Dustin Johnson has often, and perhaps a little cruelly, been accused of living in his own world. There could be no such criticism as he revelled there on Saturday, though, an ether of daylight separating him from the chasing pack after a formidable third round at The Masters. The world No 1, whose sole major victory came back in 2016, is by no stretch enjoying a procession to victory, but on a day where Augusta truly awakened - its greens slippery and skating, the rough greedy and uncut - Johnson was an emotionless juggernaut, opening up a commanding four-shot lead as others faded.
Johnson’s deadpan expression, seemingly frozen in a pallbearer's grimace, hardly told the story in a round of 65 where his ball-striking was something close to a work of art. With a share of the overnight lead, he immediately surged clear with an exquisite eagle at the second, a 222-yard approach reduced to all of three feet. It was an ominous warning to the field, but few were able to heed it. Birdies followed at the third and fourth and he made the turn in 31. Every time his challengers clawed ground back, he strode ahead once again, with birdies on the back nine's two par-fives seeing Johnson tie Jordan Spieth's 54-hole record.
And for Johnson’s every faultless step, those behind him wobbled. Reed, who began the round just one back, made a disastrous double-bogey at the fifth. Thomas followed up bogeys at 12 and 14 with a calamitous hook into the water. Jon Rahm, who completed his delayed second round in blistering fashion in the morning, succumbed to a comedy of errors at the eighth, topping his approach into the trees, from where his punch ricocheted off a pine’s middle-stump and into the bushes.
Instead, it's the relatively unproven quantities of Abraham Ancer and Sungjae Im - both debutants at Augusta - and Cameron Smith who stand closest, but they could hardly be expected to keep pace. Johnson was on song and nobody could stifle his rhythm. A circus has revolved around players’ increased distance this week, and while the 36-year-old is certainly among that breed of gunslingers, this was as much an exhibition in elegant iron-play and a masterfully subtle touch around the greens.
Of course, Johnson has been here before, though. The constant drag on his career, even if that in itself feels a little ludicrous after 23 PGA Tour wins and £50million in prize money, has been his failure to capitalise at the majors.
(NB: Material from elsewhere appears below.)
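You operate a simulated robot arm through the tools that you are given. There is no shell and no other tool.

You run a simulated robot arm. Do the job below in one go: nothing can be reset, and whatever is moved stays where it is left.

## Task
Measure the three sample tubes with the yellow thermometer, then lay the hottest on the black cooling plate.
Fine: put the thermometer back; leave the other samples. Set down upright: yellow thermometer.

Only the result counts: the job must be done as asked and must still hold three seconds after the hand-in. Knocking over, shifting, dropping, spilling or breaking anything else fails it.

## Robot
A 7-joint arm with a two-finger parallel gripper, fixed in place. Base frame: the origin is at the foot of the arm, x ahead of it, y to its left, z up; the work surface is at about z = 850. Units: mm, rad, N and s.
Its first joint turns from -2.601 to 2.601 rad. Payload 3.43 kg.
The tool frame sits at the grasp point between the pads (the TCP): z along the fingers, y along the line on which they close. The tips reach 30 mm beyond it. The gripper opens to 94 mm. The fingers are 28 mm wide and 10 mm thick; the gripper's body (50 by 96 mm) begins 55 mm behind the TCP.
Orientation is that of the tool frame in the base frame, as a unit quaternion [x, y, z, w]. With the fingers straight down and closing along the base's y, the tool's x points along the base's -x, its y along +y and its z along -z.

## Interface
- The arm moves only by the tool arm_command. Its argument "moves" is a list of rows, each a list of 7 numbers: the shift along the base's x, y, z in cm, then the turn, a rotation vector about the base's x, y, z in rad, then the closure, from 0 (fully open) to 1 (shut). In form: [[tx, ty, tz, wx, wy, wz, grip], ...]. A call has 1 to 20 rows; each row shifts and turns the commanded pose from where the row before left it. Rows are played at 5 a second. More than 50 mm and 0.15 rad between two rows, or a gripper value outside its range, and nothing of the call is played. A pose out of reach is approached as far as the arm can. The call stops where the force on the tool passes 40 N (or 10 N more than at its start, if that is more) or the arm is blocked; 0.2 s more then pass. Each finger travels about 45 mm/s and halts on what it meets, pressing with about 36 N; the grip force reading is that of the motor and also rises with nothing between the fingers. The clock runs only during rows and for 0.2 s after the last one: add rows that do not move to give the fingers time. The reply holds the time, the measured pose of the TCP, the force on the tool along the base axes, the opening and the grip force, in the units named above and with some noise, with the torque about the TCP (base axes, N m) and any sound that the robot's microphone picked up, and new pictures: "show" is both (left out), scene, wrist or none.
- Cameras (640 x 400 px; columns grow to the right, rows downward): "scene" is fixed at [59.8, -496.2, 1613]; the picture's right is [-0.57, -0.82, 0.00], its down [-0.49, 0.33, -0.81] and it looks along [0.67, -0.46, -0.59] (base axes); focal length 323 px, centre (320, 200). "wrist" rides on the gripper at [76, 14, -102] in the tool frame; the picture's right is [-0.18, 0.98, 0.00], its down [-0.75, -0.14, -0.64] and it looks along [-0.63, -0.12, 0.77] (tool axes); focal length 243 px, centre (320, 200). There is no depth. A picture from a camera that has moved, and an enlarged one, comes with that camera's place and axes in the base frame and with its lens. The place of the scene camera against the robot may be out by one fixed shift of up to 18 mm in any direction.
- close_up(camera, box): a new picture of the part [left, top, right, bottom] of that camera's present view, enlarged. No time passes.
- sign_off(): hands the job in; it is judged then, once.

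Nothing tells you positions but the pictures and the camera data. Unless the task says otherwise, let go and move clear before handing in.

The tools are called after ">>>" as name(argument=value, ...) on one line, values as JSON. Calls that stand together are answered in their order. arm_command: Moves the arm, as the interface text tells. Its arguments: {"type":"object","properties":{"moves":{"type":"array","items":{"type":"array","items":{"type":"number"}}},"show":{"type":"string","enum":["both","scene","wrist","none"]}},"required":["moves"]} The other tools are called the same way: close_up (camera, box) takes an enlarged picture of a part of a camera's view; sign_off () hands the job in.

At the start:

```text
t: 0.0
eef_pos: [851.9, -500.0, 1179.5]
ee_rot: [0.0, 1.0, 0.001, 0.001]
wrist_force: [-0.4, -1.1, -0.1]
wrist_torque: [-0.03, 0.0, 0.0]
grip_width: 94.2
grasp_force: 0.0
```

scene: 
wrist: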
A rare showing of nerves has traditionally crept into his stone-like demeanour, particularly at Pebble Beach in 2010, where a three-shot lead at the US Open was surrendered within the opening half-an-hour on Sunday. He was a runner-up to Tiger Woods last year, and even without patrons, the course will be alive with tension. But if Johnson is able to ward off any doubts - and that gruesome record of failing to win his first four majors when he held a 54-hole lead - he will surely clinch his coveted Green Jacket.
The only player who came close to matching his impeccable round was, in fact, Rory McIlroy. The Northern Irishman’s hopes seemed all but extinguished after a sorry opening 75. But after what has become an all too familiar curse, then came a typically brave display of resilience. A terrific fightback on Friday hauled him just about into contention and his momentum continued on Saturday, a 67 dragging him into the top-10 at least.
There will be no repeat of last year’s Lazarus-like comeback for Woods, though, who woke at 3:15am to begin preparations for the latter stages of his second round. The defending champion was not quite a spent force, but was certainly jaded and moved a little gingerly as a long day wore on, a level-par 72 leaving him at -5.
It is not to be Woods’ story this time, but the end is starting to be written. Johnson has been infallible and there can be no qualms over his firm grip heading into the final round. With such a dominant lead, he has the chance to reduce Sunday’s drama to something strangely routine, but if history has taught us anything, there are few places as prone to sudden twists of fate as Augusta.